WHAT THIS EXERCISE ASKS >>
(a) Take the article and repeat only what runs from "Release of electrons" through "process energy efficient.".
(b) Keep the article going from its last sentence.

ARTICLE >>
Question

In cellular respiration, a series of molecules forming an electron transport chain alternately accepts and then donates electrons. What is the advantage of such an electron transport chain? A scheme of cellular respiration. The initial compounds are 2H obtained from food via NADH and half of O2. 2H transforms into 2H plus and 2 electrons. These products have lower free energy than 2H and half of O2. Electrons lose their free energy in the electron transport chain. This energy is used for ATP synthesis. 2H plus and half of O2 lose their free energy and react with two electrons from the electron transport chain to create a water molecule that has less free energy than all the reactants. In cellular respiration, a series of molecules forming an electron transport chain alternately accepts and then donates electrons. What is the advantage of such an electron transport chain?

Answer 1

Release of electrons from reducing powers to O2 via four protein complexes allows release of small amount of energy at each step and makes the process energy efficient.

DATA SHOWN >>
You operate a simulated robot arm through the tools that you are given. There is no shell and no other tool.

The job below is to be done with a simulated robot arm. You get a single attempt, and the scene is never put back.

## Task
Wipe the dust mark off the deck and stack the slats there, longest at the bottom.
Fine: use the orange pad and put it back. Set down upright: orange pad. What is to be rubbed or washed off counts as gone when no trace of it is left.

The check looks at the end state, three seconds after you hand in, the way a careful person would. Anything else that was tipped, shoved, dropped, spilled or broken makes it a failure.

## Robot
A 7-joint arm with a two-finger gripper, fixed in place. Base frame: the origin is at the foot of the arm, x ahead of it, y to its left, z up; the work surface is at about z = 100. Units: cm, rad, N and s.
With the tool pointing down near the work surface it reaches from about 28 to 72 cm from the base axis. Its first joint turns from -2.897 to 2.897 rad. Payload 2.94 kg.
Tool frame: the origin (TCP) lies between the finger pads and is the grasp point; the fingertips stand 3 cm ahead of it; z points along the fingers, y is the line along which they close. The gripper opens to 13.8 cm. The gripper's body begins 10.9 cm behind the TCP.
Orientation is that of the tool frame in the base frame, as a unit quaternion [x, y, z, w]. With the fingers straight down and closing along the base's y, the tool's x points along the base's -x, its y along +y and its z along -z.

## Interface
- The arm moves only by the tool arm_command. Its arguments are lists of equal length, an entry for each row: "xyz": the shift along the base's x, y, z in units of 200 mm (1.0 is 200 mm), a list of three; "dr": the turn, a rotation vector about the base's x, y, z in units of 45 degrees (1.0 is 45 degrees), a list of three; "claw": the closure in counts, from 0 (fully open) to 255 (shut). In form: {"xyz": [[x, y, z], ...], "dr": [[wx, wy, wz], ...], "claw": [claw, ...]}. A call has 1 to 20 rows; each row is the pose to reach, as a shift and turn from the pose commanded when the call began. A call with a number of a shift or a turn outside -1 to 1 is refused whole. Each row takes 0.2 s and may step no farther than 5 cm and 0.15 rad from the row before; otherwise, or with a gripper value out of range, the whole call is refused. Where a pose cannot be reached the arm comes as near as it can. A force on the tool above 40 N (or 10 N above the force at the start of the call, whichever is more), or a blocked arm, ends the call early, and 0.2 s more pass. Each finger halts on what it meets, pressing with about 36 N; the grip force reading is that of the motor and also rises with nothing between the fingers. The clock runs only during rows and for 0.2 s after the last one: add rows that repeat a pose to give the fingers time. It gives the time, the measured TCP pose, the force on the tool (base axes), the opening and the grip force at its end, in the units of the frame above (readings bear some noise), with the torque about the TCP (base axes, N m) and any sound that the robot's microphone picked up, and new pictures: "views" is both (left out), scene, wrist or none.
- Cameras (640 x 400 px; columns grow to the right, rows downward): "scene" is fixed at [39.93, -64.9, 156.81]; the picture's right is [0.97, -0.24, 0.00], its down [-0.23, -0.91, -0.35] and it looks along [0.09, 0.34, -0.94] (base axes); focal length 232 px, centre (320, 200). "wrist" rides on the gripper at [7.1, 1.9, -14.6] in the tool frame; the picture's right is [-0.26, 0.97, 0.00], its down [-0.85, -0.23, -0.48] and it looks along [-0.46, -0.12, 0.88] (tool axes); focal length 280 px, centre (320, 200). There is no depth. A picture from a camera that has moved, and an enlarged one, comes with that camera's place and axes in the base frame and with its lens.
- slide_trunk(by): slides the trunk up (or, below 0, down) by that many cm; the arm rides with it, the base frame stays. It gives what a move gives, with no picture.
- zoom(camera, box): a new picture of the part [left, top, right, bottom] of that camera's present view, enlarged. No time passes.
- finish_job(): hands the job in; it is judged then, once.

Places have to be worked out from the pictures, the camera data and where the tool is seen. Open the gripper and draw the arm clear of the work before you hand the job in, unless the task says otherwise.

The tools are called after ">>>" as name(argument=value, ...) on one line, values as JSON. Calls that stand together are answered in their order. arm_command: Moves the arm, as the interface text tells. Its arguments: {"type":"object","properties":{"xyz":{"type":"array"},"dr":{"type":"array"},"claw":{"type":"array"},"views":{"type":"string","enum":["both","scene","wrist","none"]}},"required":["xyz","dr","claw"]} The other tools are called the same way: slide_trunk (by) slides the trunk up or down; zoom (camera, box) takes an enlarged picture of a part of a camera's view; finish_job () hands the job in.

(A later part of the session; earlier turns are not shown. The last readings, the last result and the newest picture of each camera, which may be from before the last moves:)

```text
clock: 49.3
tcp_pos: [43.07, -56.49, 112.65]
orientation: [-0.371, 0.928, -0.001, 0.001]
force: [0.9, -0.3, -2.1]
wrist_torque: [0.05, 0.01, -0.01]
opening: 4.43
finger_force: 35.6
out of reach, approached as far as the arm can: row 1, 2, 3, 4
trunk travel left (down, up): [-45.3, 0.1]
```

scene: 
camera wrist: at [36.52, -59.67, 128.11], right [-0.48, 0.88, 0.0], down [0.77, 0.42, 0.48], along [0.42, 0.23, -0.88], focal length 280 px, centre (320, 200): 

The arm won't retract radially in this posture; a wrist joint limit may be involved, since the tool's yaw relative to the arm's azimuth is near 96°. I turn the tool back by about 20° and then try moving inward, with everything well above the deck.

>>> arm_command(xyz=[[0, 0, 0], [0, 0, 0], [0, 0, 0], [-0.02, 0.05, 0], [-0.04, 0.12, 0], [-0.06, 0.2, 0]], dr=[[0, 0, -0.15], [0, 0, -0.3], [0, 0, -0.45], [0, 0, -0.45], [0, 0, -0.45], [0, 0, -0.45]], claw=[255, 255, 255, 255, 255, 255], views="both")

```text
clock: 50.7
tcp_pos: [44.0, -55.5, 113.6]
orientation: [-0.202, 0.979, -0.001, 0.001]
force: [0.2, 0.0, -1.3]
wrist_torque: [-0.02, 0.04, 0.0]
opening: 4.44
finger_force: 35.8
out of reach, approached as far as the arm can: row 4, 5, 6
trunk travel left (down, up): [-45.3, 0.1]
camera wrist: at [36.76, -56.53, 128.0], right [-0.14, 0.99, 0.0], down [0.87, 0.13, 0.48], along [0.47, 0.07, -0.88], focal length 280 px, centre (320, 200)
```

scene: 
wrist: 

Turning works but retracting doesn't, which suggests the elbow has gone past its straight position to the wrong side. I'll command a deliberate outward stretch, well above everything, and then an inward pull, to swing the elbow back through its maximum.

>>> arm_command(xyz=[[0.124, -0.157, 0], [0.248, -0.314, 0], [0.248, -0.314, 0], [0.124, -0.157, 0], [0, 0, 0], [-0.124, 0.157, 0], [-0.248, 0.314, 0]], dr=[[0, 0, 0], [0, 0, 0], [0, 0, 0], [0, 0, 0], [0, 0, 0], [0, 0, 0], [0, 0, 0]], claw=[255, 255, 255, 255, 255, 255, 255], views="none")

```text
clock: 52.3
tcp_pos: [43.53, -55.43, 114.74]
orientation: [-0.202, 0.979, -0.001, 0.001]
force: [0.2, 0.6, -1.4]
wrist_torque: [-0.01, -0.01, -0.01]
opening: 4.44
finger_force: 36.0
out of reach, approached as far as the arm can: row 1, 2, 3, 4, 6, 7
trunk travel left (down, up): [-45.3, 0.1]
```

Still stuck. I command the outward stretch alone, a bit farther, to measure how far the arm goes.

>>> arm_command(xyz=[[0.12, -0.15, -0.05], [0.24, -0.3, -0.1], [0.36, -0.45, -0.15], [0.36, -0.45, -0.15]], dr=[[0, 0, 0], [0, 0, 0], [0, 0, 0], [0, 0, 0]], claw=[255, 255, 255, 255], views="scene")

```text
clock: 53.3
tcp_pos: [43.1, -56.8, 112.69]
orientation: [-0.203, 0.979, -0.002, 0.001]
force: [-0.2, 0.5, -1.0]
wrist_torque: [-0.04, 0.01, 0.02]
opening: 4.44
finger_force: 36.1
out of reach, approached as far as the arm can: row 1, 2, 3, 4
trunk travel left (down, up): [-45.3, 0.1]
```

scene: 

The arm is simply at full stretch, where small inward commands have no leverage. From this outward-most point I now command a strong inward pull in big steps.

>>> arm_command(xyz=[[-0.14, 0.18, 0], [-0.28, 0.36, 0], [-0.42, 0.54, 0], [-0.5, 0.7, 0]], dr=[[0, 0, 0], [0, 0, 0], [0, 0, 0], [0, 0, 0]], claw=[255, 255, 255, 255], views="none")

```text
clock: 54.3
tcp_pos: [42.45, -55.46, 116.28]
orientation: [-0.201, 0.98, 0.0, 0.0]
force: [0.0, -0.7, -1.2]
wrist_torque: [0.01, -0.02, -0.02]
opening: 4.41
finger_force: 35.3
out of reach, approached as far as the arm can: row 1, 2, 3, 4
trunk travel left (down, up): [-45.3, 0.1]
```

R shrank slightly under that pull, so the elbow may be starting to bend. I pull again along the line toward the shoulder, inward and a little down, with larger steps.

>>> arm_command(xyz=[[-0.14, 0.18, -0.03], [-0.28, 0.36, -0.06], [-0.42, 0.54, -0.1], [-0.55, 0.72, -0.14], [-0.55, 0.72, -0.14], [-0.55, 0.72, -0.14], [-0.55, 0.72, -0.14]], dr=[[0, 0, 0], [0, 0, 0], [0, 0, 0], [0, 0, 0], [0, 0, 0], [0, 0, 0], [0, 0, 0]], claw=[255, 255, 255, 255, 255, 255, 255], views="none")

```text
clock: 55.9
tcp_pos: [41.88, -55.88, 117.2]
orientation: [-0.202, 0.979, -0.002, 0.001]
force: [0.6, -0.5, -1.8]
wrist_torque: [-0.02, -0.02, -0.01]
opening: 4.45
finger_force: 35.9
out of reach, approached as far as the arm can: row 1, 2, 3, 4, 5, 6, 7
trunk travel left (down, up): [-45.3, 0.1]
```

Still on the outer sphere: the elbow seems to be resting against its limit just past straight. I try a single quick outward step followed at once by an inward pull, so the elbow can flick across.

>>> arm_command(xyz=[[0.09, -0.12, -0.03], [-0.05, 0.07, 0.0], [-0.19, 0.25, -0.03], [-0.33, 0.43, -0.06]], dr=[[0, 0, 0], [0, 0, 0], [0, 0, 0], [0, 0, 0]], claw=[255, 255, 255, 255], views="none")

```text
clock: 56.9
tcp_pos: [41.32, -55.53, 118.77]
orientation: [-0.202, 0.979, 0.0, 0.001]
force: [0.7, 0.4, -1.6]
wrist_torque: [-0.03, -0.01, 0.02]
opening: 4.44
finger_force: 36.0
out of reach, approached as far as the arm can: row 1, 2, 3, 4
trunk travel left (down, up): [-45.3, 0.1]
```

PER-TASK OUTPUTS >>
(a)
Release of electrons from reducing powers to O2 via four protein complexes allows release of small amount of energy at each step and makes the process energy efficient.

(b)
Step-by-step explanation:

If NADH and FADH2 would reduce O2 directly, a large amount of energy would have been released in a single step. On the other hand, oxidation of these reducing powers through a series of electron carrier release a small amount of energy at each step which in turn is temporarily stored in form of proton motive force across the inner mitochondrial membrane.

Transfer of a pair of the electron to O2 pumps four protons by complex I, four by complex III and two by complex IV. The resultant proton motive force effectively stores the energy of electron transfer. This energy is then used to drive ATP synthesis.